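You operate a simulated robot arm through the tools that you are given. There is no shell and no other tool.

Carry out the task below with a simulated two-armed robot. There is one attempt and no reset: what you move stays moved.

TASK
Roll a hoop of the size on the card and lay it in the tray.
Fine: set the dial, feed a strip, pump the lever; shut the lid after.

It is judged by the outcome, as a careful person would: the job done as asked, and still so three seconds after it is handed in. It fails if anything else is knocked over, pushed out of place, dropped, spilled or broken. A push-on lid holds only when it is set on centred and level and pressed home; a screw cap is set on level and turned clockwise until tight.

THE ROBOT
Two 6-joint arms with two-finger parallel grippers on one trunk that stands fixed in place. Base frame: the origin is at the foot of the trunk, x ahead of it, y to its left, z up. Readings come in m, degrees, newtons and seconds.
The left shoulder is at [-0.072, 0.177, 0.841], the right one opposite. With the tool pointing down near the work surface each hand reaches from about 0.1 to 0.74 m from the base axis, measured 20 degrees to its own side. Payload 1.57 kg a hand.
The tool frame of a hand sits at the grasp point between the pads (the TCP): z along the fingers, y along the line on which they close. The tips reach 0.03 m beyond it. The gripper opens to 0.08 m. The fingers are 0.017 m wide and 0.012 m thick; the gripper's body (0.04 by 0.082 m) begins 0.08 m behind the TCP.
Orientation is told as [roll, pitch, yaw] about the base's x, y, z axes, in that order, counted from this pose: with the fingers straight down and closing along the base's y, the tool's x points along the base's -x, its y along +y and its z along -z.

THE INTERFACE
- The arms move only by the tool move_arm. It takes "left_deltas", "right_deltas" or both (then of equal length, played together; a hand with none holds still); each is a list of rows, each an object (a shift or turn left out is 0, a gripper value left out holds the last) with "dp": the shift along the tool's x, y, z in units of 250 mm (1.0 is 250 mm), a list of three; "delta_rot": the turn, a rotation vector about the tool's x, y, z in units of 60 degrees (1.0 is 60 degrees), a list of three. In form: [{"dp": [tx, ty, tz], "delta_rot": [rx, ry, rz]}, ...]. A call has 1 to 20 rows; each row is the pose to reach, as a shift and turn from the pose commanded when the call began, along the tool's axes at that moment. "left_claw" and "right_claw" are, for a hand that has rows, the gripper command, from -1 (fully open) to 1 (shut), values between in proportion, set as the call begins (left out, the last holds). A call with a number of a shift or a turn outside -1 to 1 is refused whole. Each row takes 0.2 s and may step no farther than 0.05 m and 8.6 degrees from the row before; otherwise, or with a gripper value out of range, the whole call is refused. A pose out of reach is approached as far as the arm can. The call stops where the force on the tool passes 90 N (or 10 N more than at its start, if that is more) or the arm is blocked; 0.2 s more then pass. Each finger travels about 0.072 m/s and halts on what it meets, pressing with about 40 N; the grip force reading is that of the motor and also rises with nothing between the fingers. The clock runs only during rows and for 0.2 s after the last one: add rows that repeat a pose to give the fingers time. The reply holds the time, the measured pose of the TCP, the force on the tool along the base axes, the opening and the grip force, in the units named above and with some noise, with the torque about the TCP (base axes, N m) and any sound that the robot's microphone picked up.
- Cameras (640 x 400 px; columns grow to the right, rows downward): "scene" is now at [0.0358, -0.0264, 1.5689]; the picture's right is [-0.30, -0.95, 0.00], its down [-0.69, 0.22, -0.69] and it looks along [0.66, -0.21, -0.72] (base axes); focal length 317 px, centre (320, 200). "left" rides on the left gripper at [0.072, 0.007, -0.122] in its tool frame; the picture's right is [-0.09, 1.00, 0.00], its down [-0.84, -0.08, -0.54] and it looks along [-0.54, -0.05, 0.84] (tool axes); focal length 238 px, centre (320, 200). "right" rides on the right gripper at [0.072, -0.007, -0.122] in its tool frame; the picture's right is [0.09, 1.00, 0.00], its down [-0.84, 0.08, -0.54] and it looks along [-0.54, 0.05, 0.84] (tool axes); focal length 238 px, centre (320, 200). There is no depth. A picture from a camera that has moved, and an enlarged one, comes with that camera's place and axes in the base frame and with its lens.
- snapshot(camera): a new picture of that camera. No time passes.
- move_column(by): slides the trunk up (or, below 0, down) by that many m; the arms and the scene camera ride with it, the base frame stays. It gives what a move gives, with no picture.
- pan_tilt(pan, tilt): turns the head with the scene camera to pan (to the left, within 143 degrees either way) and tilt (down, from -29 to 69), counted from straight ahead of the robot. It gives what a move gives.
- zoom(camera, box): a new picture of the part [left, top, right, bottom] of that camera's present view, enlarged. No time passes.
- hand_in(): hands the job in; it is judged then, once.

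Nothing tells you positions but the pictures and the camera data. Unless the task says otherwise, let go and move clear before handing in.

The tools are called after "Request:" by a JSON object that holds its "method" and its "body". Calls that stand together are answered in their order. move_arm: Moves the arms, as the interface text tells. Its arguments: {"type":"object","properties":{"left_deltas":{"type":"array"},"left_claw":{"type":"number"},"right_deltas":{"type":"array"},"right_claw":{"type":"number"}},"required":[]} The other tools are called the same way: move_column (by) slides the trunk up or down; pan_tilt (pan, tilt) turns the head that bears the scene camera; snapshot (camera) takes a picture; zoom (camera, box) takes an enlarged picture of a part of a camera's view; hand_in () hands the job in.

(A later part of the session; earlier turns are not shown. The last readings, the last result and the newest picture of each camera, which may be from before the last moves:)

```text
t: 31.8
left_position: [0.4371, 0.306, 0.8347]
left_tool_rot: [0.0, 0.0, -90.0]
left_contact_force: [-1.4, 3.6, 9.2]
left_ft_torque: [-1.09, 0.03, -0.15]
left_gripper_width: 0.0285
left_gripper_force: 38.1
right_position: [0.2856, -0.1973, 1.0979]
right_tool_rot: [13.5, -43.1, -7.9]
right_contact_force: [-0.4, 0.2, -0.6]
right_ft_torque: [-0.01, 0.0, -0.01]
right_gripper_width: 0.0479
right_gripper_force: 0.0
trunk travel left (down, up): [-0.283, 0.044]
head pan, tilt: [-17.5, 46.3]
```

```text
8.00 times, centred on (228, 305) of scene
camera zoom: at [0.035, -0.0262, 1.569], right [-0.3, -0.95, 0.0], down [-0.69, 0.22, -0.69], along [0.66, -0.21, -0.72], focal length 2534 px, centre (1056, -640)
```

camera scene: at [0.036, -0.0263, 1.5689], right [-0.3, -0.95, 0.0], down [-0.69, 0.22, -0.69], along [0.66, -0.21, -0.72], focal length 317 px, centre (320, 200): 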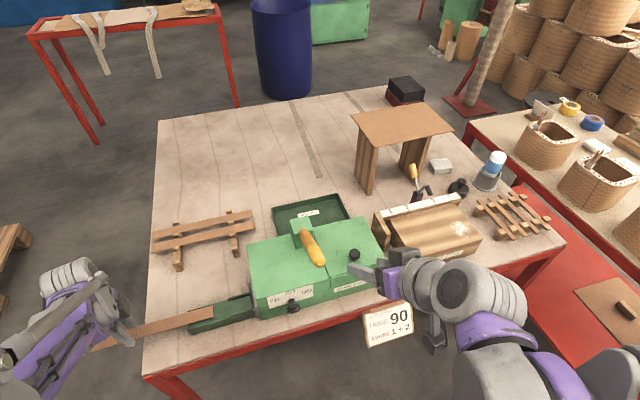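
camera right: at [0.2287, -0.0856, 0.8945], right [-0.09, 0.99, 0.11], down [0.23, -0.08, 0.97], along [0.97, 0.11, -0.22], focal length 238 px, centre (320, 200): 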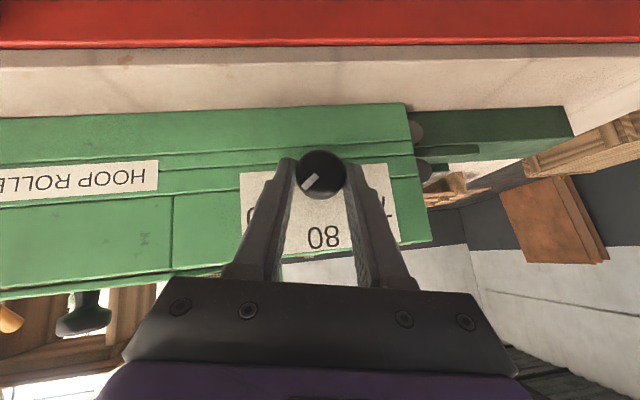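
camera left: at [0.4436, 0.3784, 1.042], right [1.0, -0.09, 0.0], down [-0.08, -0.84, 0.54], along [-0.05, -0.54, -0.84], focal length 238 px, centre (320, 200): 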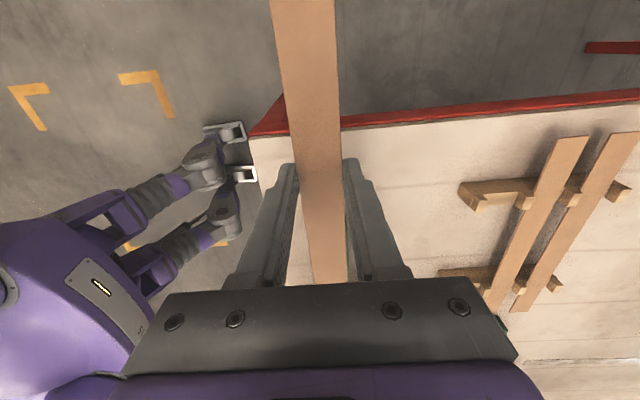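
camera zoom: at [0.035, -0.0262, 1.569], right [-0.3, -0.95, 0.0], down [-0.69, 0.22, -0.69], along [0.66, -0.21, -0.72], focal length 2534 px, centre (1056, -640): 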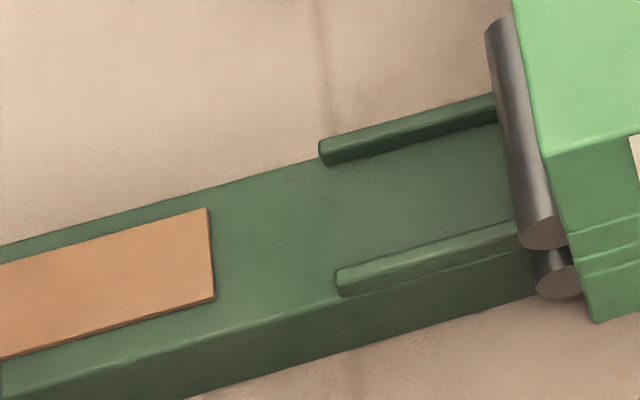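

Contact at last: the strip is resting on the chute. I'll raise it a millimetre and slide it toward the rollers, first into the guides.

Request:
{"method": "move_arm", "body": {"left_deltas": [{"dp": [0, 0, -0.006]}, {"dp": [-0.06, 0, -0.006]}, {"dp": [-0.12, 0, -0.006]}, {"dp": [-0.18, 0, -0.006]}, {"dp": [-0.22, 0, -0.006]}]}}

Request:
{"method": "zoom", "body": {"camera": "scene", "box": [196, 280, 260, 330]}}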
◆ ◆ ◆ ◆ ◆
* [Objective]: Omit the pictures and reproduce the listing exactly.

* [Solution to the exercise]:
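You operate a simulated robot arm through the tools that you are given. There is no shell and no other tool.

Carry out the task below with a simulated two-armed robot. There is one attempt and no reset: what you move stays moved.

TASK
Roll a hoop of the size on the card and lay it in the tray.
Fine: set the dial, feed a strip, pump the lever; shut the lid after.

It is judged by the outcome, as a careful person would: the job done as asked, and still so three seconds after it is handed in. It fails if anything else is knocked over, pushed out of place, dropped, spilled or broken. A push-on lid holds only when it is set on centred and level and pressed home; a screw cap is set on level and turned clockwise until tight.

THE ROBOT
Two 6-joint arms with two-finger parallel grippers on one trunk that stands fixed in place. Base frame: the origin is at the foot of the trunk, x ahead of it, y to its left, z up. Readings come in m, degrees, newtons and seconds.
The left shoulder is at [-0.072, 0.177, 0.841], the right one opposite. With the tool pointing down near the work surface each hand reaches from about 0.1 to 0.74 m from the base axis, measured 20 degrees to its own side. Payload 1.57 kg a hand.
The tool frame of a hand sits at the grasp point between the pads (the TCP): z along the fingers, y along the line on which they close. The tips reach 0.03 m beyond it. The gripper opens to 0.08 m. The fingers are 0.017 m wide and 0.012 m thick; the gripper's body (0.04 by 0.082 m) begins 0.08 m behind the TCP.
Orientation is told as [roll, pitch, yaw] about the base's x, y, z axes, in that order, counted from this pose: with the fingers straight down and closing along the base's y, the tool's x points along the base's -x, its y along +y and its z along -z.

THE INTERFACE
- The arms move only by the tool move_arm. It takes "left_deltas", "right_deltas" or both (then of equal length, played together; a hand with none holds still); each is a list of rows, each an object (a shift or turn left out is 0, a gripper value left out holds the last) with "dp": the shift along the tool's x, y, z in units of 250 mm (1.0 is 250 mm), a list of three; "delta_rot": the turn, a rotation vector about the tool's x, y, z in units of 60 degrees (1.0 is 60 degrees), a list of three. In form: [{"dp": [tx, ty, tz], "delta_rot": [rx, ry, rz]}, ...]. A call has 1 to 20 rows; each row is the pose to reach, as a shift and turn from the pose commanded when the call began, along the tool's axes at that moment. "left_claw" and "right_claw" are, for a hand that has rows, the gripper command, from -1 (fully open) to 1 (shut), values between in proportion, set as the call begins (left out, the last holds). A call with a number of a shift or a turn outside -1 to 1 is refused whole. Each row takes 0.2 s and may step no farther than 0.05 m and 8.6 degrees from the row before; otherwise, or with a gripper value out of range, the whole call is refused. A pose out of reach is approached as far as the arm can. The call stops where the force on the tool passes 90 N (or 10 N more than at its start, if that is more) or the arm is blocked; 0.2 s more then pass. Each finger travels about 0.072 m/s and halts on what it meets, pressing with about 40 N; the grip force reading is that of the motor and also rises with nothing between the fingers. The clock runs only during rows and for 0.2 s after the last one: add rows that repeat a pose to give the fingers time. The reply holds the time, the measured pose of the TCP, the force on the tool along the base axes, the opening and the grip force, in the units named above and with some noise, with the torque about the TCP (base axes, N m) and any sound that the robot's microphone picked up.
- Cameras (640 x 400 px; columns grow to the right, rows downward): "scene" is now at [0.0358, -0.0264, 1.5689]; the picture's right is [-0.30, -0.95, 0.00], its down [-0.69, 0.22, -0.69] and it looks along [0.66, -0.21, -0.72] (base axes); focal length 317 px, centre (320, 200). "left" rides on the left gripper at [0.072, 0.007, -0.122] in its tool frame; the picture's right is [-0.09, 1.00, 0.00], its down [-0.84, -0.08, -0.54] and it looks along [-0.54, -0.05, 0.84] (tool axes); focal length 238 px, centre (320, 200). "right" rides on the right gripper at [0.072, -0.007, -0.122] in its tool frame; the picture's right is [0.09, 1.00, 0.00], its down [-0.84, 0.08, -0.54] and it looks along [-0.54, 0.05, 0.84] (tool axes); focal length 238 px, centre (320, 200). There is no depth. A picture from a camera that has moved, and an enlarged one, comes with that camera's place and axes in the base frame and with its lens.
- snapshot(camera): a new picture of that camera. No time passes.
- move_column(by): slides the trunk up (or, below 0, down) by that many m; the arms and the scene camera ride with it, the base frame stays. It gives what a move gives, with no picture.
- pan_tilt(pan, tilt): turns the head with the scene camera to pan (to the left, within 143 degrees either way) and tilt (down, from -29 to 69), counted from straight ahead of the robot. It gives what a move gives.
- zoom(camera, box): a new picture of the part [left, top, right, bottom] of that camera's present view, enlarged. No time passes.
- hand_in(): hands the job in; it is judged then, once.

Nothing tells you positions but the pictures and the camera data. Unless the task says otherwise, let go and move clear before handing in.

The tools are called after "Request:" by a JSON object that holds its "method" and its "body". Calls that stand together are answered in their order. move_arm: Moves the arms, as the interface text tells. Its arguments: {"type":"object","properties":{"left_deltas":{"type":"array"},"left_claw":{"type":"number"},"right_deltas":{"type":"array"},"right_claw":{"type":"number"}},"required":[]} The other tools are called the same way: move_column (by) slides the trunk up or down; pan_tilt (pan, tilt) turns the head that bears the scene camera; snapshot (camera) takes a picture; zoom (camera, box) takes an enlarged picture of a part of a camera's view; hand_in () hands the job in.

(A later part of the session; earlier turns are not shown. The last readings, the last result and the newest picture of each camera, which may be from before the last moves:)

```text
t: 31.8
left_position: [0.4371, 0.306, 0.8347]
left_tool_rot: [0.0, 0.0, -90.0]
left_contact_force: [-1.4, 3.6, 9.2]
left_ft_torque: [-1.09, 0.03, -0.15]
left_gripper_width: 0.0285
left_gripper_force: 38.1
right_position: [0.2856, -0.1973, 1.0979]
right_tool_rot: [13.5, -43.1, -7.9]
right_contact_force: [-0.4, 0.2, -0.6]
right_ft_torque: [-0.01, 0.0, -0.01]
right_gripper_width: 0.0479
right_gripper_force: 0.0
trunk travel left (down, up): [-0.283, 0.044]
head pan, tilt: [-17.5, 46.3]
```

```text
8.00 times, centred on (228, 305) of scene
camera zoom: at [0.035, -0.0262, 1.569], right [-0.3, -0.95, 0.0], down [-0.69, 0.22, -0.69], along [0.66, -0.21, -0.72], focal length 2534 px, centre (1056, -640)
```

camera scene: at [0.036, -0.0263, 1.5689], right [-0.3, -0.95, 0.0], down [-0.69, 0.22, -0.69], along [0.66, -0.21, -0.72], focal length 317 px, centre (320, 200): 
camera right: at [0.2287, -0.0856, 0.8945], right [-0.09, 0.99, 0.11], down [0.23, -0.08, 0.97], along [0.97, 0.11, -0.22], focal length 238 px, centre (320, 200): 
camera left: at [0.4436, 0.3784, 1.042], right [1.0, -0.09, 0.0], down [-0.08, -0.84, 0.54], along [-0.05, -0.54, -0.84], focal length 238 px, centre (320, 200): 
camera zoom: at [0.035, -0.0262, 1.569], right [-0.3, -0.95, 0.0], down [-0.69, 0.22, -0.69], along [0.66, -0.21, -0.72], focal length 2534 px, centre (1056, -640): 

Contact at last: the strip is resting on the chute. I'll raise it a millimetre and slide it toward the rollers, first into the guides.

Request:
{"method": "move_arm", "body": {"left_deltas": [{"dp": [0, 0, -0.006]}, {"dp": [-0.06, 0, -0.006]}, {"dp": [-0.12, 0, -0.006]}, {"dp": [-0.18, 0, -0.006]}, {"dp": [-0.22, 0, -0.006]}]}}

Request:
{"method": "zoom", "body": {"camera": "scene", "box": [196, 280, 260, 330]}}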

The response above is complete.